Your task is to repeat all of the material exactly. Return a JSON list in which every string is one line; blank lines are skipped.

---*---

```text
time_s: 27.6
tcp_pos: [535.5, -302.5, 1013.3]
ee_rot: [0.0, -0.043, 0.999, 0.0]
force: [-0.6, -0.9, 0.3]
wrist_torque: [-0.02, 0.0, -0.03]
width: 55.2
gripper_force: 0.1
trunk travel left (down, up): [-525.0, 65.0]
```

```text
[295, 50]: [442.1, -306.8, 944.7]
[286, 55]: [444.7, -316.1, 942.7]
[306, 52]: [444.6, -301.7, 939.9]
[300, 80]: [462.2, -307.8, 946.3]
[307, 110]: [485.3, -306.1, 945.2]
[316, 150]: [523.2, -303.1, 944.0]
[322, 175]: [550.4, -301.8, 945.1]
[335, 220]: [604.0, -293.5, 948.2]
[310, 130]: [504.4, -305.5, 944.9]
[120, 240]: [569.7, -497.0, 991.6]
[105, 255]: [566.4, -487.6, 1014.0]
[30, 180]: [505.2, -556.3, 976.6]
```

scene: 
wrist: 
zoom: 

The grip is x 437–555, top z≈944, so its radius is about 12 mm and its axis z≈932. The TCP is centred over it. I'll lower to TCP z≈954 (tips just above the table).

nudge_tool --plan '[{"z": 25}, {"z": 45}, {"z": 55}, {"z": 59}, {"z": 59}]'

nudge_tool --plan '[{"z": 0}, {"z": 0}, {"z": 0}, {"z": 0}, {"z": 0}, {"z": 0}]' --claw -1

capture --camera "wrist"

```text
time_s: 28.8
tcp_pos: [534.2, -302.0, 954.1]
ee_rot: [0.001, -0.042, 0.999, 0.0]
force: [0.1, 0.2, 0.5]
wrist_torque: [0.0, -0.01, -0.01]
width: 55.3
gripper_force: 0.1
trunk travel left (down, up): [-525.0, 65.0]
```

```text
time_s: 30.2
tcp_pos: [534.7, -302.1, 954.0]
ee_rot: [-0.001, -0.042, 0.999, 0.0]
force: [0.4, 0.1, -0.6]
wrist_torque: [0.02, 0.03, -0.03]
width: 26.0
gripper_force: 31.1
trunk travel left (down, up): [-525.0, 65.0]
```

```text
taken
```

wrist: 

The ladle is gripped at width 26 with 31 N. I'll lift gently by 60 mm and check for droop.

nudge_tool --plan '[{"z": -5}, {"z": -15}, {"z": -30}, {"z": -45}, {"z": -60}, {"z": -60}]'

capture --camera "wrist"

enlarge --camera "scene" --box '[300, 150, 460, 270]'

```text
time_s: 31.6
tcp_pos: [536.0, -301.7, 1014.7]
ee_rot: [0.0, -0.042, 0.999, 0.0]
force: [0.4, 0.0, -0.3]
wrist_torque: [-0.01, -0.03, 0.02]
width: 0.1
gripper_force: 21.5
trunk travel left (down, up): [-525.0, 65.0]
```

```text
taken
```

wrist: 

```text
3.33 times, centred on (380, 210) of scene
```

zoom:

---*---

Written response>
[
  "```text",
  "time_s: 27.6",
  "tcp_pos: [535.5, -302.5, 1013.3]",
  "ee_rot: [0.0, -0.043, 0.999, 0.0]",
  "force: [-0.6, -0.9, 0.3]",
  "wrist_torque: [-0.02, 0.0, -0.03]",
  "width: 55.2",
  "gripper_force: 0.1",
  "trunk travel left (down, up): [-525.0, 65.0]",
  "```",
  "```text",
  "[295, 50]: [442.1, -306.8, 944.7]",
  "[286, 55]: [444.7, -316.1, 942.7]",
  "[306, 52]: [444.6, -301.7, 939.9]",
  "[300, 80]: [462.2, -307.8, 946.3]",
  "[307, 110]: [485.3, -306.1, 945.2]",
  "[316, 150]: [523.2, -303.1, 944.0]",
  "[322, 175]: [550.4, -301.8, 945.1]",
  "[335, 220]: [604.0, -293.5, 948.2]",
  "[310, 130]: [504.4, -305.5, 944.9]",
  "[120, 240]: [569.7, -497.0, 991.6]",
  "[105, 255]: [566.4, -487.6, 1014.0]",
  "[30, 180]: [505.2, -556.3, 976.6]",
  "```",
  "scene: ",
  "wrist: ",
  "zoom: ",
  "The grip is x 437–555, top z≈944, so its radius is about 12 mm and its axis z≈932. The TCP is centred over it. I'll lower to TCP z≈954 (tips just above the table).",
  "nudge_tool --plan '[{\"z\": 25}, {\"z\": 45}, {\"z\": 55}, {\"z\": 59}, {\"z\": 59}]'",
  "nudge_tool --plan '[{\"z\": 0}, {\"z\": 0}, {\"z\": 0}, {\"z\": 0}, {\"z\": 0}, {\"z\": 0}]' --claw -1",
  "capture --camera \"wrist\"",
  "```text",
  "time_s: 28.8",
  "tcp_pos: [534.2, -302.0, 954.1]",
  "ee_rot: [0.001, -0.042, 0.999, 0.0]",
  "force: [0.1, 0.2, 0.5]",
  "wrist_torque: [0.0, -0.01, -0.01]",
  "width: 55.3",
  "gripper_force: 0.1",
  "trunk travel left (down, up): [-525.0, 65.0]",
  "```",
  "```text",
  "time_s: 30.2",
  "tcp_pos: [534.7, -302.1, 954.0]",
  "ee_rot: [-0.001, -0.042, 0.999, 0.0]",
  "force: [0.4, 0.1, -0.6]",
  "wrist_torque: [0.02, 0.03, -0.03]",
  "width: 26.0",
  "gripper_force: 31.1",
  "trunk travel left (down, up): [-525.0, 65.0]",
  "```",
  "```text",
  "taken",
  "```",
  "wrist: ",
  "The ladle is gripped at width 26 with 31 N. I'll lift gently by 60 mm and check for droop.",
  "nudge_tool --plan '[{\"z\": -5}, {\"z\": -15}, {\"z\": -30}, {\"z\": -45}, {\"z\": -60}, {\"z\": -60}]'",
  "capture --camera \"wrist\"",
  "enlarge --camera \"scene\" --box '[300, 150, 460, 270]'",
  "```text",
  "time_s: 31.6",
  "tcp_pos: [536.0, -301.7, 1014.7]",
  "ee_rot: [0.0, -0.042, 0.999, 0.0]",
  "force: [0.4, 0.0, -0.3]",
  "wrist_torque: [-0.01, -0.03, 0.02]",
  "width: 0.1",
  "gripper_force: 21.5",
  "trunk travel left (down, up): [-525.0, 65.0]",
  "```",
  "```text",
  "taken",
  "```",
  "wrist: ",
  "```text",
  "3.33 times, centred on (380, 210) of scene",
  "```",
  "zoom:"
]